Dobbiamo parlare assolutamente della palestra, bambini. Perché così non può andare avanti. Ogni volta che andiamo in palestra qualcuno si fa male o qualcuno piange. Siamo in terza, in quinta volete andare tutti all’ospedale? Se va avanti così io non vi porto più fino alla fine dell’anno. «Nooo, maestro». «Perché ci agitiamo tanto».

Ripetiamo le regole che avevano scritto? Se ve le ricordate o avete già dimenticato?

«Io me le ricordo, un po’ me le ricordo. Che tu non puoi dire che non si fa palestra perché anche ginnastica, anche educazione fisica è una materia e allora uno può non farla solo quando c’è una giustificazione dei genitori, non come fanno alcune femmine che dicono che non vogliono farla». «Poi non si può prendere in giro chi sbaglia. Perché se uno sbaglia, magari uno della tua squadra, poi tu o un altro compagno di squadra lo prendono anche in giro, dopo va a finire che bisticciano tutti». «Oppure prendi in giro anche uno dell’altra squadra, è sempre sbagliato». «Per me noi in palestra ci comportiamo male perché quando si fanno i giochi di squadra tutti vogliono vincere». «Soprattutto i maschi».

«Una regola è che tu non puoi lasciare la tua squadra e andartene via come ha fatto N, l’altra volta. No, non puoi, poi è anche da vigliacchi che tu lasci la tua squadra solo perché sta perdendo». «Non si possono fare i nomi, quando facciamo questo cerchio magico». «Per me un’altra regola era che in campo non devi parlare. Può parlare con l’arbitro solo il capitano. Anche nel calcio vero è così. Sì, è così». «Sono i maschi che si agitano troppo. Sono troppo agitati per giocare a pallavolo o a pallamano seduta». «Poi noi siamo diventati più grandi da quando eravamo in prima e va a finire che ci facciamo più male».

«Una regola che mi ricordo e abbiamo scritto sul quaderno è che in non possiamo prendere in giro chi sbaglia ma se siamo i suoi compagni di squadra dobbiamo consolarlo, dobbiamo dirgli che non fa niente se ha sbagliato una volta, che la prossima volta andrà meglio». «Sì, insomma, non bisogna disperarsi ma farsi dei complimenti, incoraggiarsi». «Io penso che i maschi non sanno perdere, per questo dicono quelle brutte parole a chi sbaglia. Le dicono se uno perde. Ma le dicono anche se stanno vincendo. Si danno delle arie».

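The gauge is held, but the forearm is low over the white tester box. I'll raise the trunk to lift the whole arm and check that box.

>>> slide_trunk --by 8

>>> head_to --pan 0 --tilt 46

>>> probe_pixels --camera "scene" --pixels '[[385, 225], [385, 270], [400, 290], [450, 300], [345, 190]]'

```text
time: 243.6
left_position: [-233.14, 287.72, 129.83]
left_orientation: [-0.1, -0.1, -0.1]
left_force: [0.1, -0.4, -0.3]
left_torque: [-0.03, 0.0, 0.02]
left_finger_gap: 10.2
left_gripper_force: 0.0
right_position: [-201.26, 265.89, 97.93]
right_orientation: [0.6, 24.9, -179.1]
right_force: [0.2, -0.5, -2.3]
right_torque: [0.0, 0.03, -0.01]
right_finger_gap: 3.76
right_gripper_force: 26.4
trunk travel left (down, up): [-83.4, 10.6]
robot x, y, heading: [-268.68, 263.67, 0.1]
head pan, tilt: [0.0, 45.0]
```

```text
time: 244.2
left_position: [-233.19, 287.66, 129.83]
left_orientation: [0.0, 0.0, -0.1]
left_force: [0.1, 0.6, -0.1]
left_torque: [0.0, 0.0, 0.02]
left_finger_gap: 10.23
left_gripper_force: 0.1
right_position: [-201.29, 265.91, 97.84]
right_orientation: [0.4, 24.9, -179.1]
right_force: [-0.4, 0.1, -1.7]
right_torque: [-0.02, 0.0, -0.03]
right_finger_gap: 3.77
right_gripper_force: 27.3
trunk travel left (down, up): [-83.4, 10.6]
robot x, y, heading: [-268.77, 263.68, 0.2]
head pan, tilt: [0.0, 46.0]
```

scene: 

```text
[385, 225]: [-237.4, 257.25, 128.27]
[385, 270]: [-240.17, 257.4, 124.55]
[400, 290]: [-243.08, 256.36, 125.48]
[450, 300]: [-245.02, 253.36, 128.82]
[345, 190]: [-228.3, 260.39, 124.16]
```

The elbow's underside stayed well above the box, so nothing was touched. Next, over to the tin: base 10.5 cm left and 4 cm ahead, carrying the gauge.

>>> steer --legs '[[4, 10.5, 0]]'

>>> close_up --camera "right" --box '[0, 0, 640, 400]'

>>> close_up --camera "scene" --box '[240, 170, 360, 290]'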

«E’ difficile stare zitti perché non faccio apposta, delle volte. Lo so che non si deve fare. Ma a me le parole vengono in bocca da sole. Perché anche mio papà dice che sono molto sportivo». «Molto competitivo, si dice. Anche nella squadra di calcio sei così. Infatti anche l’arbitro delle volte ti dice di stare più calmo e di non parlare in campo». «Una regola è che durante una partita non si può fare due passi con una amica e parlare di altre cose e fare finta di giocare. Oppure sdraiarsi o sedersi nel campo e non giocare. Perché se si fa una partita, tutti devono farla. Non si può andare via dal campo o iniziare a parlare di altre cose solo perché la partita non ti interessa». «Non puoi fregartene». «Per qualcuno è troppo importante, per altri troppo poco». «Bisticciamo perché delle volte non decidiamo il capitano di ogni squadra». «Non puoi prendere in giro». «Una regola è che non puoi cantare in campo durante la partita». «Non puoi fare pernacchie ai tuoi avversari o fargli il dito».

«Non puoi ridere se uno sbaglia o cade a terra, piuttosto devi riuscire a dargli una mano, aiutarlo a rialzarsi». «Poi bisogna passare la palla un po’ a tutti, altrimenti chi non gioca mai, chi non riceve mai per mezzora o per un’ora la palla, va a finire che si arrabbia con tutti e poi se ne vuole andare via e smette di giocare». «Poi chi bisticcia perde sempre, avevamo scritto». «Anche tra maschi e femmine, non si possono fare dei commenti che danno fastidio». «Dobbiamo riuscirci, maestro, perché non possiamo non andare mai in palestra». «Io sono più calmo se vinciamo». «A tutti piace vincere, è per quello». «Anche quando la palla è andata nella rete e poi è caduta dall’altra parte, nel campo degli avversari, in tanti la hanno presa in giro. Dico G. Forse per me non sanno le regole della rete, della pallavolo, del tennis. La palla può andare contro la rete, ma se va sulla punta della rete e poi cade di là, uno non ha sbagliato. Stava per sbagliare, ma non ha sbagliato».